An undated illustration of a proposed Chargers stadium in downtown San Diego. Photo courtesy of MANICA Architecture.

I spent most of 2015 trying to keep the Chargers in San Diego. The Citizens’ Stadium Advisory Group gave Mayor Kevin Faulconer a framework for a new stadium in Mission Valley that would not raise taxes. The mayor and Supervisor Ron Roberts built a fair and workable plan from that framework.

At the time, Dean Spanos was pursuing Los Angeles. Meanwhile, his stadium point man, Mark Fabiani, was trying to sabotage stadium progress in San Diego to convince the National Football League and team owners that San Diego could not put together a stadium plan.

Spanos and Fabiani scoffed at the plan the mayor and Supervisor Roberts put together. In January, they went to the NFL owners meeting in Houston confident they would return as the Los Angeles Chargers. They lost. Badly. The owners voted 30-2 to move the St. Louis Rams back to Los Angeles.

Tony Manolatos

Back in San Diego, Spanos and Fabiani told the mayor and Supervisor Roberts they would move forward with their Mission Valley stadium plan if they added $200 million to the $350 on the table. The mayor and Supervisor Roberts did not blink. They noted $350 million ($200 million would have come from bonding against the millions the city spends subsidizing Qualcomm Stadium each year; $150 million would have come from the county) would be the largest public subsidy for a NFL stadium in California history.

Spanos and Fabiani responded by saying they were shifting their attention to a downtown stadium and partnering with Attorney Cory Briggs, the author of Measure D and a longtime City Hall nemesis. They soon realized D was a legally flawed mess. With pressure mounting and time running out to qualify a measure for the November ballot, Spanos and Fabiani slapped together their own half-baked downtown stadium initiative, Measure C.

Follow The Money

Comic-Con opposes C and D and so does the San Diego Union-Tribune. I should not have to say any more to earn your votes, but if you are still not convinced, please follow the money. The Chargers have spent more than $7 million on C. Briggs and a wealthy downtown developer who owns land next to the convention center annex D proposes pumped $1.4 million into their measure.

Compare that to the No on C coalition, which raised less than $100,000. The coalition is broad and diverse and includes Irwin Jacobs, Rob Quigley, Julie Meier Wright, the San Diego County Taxpayers Association, tourism leaders, April Boling, Gil Cabrera, Steve Cushman, Phil Blair, Lani Lutar, Councilmembers Chris Cate, David Alvarez and Scott Sherman, and Councilmember-Elect Chris Ward.

There is no formal opposition to D because no one gave it much of a chance, but polls show it actually has a better shot at reaching a simple majority than C because so many San Diegans know little to nothing about it. The taxpayers association issued policy papers opposing C and D over the summer and recently launched ads against both tax measures.

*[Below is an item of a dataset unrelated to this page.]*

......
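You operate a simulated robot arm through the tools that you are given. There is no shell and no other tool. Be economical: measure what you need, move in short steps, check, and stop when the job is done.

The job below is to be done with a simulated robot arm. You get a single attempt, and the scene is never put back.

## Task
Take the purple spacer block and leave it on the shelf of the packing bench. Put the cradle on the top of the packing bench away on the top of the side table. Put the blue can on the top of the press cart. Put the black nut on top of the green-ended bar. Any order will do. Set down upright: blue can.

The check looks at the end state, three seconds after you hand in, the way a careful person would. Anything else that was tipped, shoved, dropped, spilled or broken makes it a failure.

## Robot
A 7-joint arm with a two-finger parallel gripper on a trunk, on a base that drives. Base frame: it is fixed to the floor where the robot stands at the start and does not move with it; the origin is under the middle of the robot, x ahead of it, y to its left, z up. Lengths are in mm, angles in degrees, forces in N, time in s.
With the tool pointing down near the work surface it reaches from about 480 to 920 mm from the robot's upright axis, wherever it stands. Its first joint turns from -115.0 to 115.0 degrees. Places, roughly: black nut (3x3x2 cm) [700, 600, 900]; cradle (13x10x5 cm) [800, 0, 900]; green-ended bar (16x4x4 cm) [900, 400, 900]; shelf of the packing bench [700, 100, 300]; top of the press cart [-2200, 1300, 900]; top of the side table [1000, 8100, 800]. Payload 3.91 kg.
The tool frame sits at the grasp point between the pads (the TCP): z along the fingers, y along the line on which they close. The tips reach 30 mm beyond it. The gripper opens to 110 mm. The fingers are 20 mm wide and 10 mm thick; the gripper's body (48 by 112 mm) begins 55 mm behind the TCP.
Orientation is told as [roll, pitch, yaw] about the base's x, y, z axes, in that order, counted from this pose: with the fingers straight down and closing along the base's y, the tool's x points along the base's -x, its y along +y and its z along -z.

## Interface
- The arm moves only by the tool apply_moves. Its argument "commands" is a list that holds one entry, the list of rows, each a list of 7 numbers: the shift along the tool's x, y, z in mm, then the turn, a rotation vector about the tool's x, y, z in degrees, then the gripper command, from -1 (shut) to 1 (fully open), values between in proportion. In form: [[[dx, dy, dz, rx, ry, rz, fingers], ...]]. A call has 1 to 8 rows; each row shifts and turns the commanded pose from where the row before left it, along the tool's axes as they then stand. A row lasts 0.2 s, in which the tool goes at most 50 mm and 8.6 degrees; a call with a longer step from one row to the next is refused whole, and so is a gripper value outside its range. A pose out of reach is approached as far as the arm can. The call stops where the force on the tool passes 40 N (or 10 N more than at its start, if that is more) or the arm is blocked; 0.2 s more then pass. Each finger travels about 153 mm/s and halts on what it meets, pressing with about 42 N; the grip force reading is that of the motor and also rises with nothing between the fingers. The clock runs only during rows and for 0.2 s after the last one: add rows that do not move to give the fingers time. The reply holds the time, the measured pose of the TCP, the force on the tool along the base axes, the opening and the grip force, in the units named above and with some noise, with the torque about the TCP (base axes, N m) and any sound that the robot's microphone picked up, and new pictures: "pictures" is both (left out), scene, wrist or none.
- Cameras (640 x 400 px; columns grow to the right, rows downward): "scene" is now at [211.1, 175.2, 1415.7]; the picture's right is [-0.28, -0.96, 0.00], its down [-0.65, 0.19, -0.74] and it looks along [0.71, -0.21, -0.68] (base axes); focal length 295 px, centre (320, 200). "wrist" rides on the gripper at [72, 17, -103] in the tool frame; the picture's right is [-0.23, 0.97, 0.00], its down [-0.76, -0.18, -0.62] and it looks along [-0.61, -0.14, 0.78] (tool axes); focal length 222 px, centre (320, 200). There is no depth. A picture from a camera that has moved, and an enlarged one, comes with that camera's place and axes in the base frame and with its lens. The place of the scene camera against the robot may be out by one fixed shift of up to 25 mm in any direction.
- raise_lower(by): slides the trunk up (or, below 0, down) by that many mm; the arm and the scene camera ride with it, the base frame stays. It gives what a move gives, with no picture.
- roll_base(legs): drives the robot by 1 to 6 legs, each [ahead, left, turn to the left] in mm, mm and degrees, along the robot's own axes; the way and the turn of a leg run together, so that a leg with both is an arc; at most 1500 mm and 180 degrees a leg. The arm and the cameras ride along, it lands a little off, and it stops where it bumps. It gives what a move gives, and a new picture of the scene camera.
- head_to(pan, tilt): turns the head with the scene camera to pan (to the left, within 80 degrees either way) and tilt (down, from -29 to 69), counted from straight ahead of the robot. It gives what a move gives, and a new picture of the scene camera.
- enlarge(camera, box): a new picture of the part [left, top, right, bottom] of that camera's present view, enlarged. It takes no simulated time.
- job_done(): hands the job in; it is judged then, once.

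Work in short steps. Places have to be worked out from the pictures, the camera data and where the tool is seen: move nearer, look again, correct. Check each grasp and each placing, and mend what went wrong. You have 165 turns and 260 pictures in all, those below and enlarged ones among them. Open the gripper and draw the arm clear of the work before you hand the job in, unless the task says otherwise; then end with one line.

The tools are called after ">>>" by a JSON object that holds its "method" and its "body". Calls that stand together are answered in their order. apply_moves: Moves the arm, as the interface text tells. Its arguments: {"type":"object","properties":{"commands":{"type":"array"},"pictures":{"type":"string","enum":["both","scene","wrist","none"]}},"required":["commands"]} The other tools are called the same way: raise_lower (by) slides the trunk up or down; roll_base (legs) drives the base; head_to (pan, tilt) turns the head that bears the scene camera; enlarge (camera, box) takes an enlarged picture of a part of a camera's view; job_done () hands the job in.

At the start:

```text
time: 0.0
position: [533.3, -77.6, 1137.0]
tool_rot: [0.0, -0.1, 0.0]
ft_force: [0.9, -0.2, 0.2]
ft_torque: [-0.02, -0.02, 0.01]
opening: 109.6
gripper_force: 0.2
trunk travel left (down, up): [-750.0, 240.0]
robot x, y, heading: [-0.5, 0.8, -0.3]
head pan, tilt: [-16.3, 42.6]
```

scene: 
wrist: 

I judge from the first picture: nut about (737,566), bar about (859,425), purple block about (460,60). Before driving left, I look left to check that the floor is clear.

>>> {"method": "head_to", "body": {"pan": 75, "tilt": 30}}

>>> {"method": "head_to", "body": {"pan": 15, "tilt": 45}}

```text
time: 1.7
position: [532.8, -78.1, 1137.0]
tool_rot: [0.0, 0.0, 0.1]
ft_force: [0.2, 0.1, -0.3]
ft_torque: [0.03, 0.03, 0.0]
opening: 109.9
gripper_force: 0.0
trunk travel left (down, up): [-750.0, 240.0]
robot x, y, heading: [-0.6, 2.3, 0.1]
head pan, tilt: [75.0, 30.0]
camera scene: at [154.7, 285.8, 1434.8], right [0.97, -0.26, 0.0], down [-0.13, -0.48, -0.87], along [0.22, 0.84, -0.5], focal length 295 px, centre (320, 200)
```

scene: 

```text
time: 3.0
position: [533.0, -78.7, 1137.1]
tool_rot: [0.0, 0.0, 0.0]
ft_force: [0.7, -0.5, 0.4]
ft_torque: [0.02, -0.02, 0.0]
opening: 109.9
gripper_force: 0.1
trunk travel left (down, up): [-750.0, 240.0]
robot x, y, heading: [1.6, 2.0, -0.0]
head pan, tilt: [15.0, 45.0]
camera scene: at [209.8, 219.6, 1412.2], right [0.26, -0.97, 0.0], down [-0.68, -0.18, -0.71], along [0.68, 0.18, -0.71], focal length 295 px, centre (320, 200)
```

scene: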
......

Much of the $7 million the Chargers spent was on qualifying Measure C for the ballot, not on the actual Yes on C campaign. That has led some people close to this issue to believe the Chargers set C up to fail. They did run a terrible campaign and the theory says the team has planned all along to take a loss to the league and use it as leverage to extract more money for a new stadium in San Diego, or a better deal in Los Angeles.

Others believe the poor campaign Spanos & Company ran is just the latest in a long line of bad stadium decisions.

Dishonest with San Diego

What I know is Spanos and Fabiani have been dishonest with San Diego and their fans for a while, and they attack people who disagree with them. They also have tried to make this campaign about loyalty instead of public policy. I cannot stress this enough: Measure C is not a test about your love for the Chargers. It is about public policy, and this measure is bad public policy.

It is a bad deal for San Diego. It would raise taxes by more than $1 billion to build a rent-free stadium for Dean Spanos and his $2 billion corporation, and not one penny would pay for road repairs or neighborhood services. Any promises made by Dean Spanos are not legally binding. Only the ballot measure is legally binding and Measure C does not contain any taxpayer protections or safeguards from the team.

For months, Spanos and his surrogates worked to recruit new surrogates by assuring them C was not going to pass. It needs two-thirds support from voters, an impossible threshold. However, they said, getting as close to 50 percent as possible is personally important to Dean and would motivate him to return to the negotiating table.

The No on C coalition saw through this. We pointed out the only chance Spanos has to succeed on Election Day is to achieve a simple majority — not a two-thirds majority — and then take his chances in court, hoping a related state Supreme Court case breaks his way. Last week we found out we were right. The Chargers have filed a brief with the Supreme Court arguing for a 50 percent voter threshold.

Vote and Spread The Word

What does all this mean to you? It means in order to save San Diego from wealthy special interests you need to vote no on C and D and encourage your friends and family to do the same.

Together, we can defeat C and D.

Tony Manolatos is spokesman for No on C. He held the same role with Mayor Kevin Faulconer’s Citizens’ Stadium Advisory Group. This piece was edited from a longer email.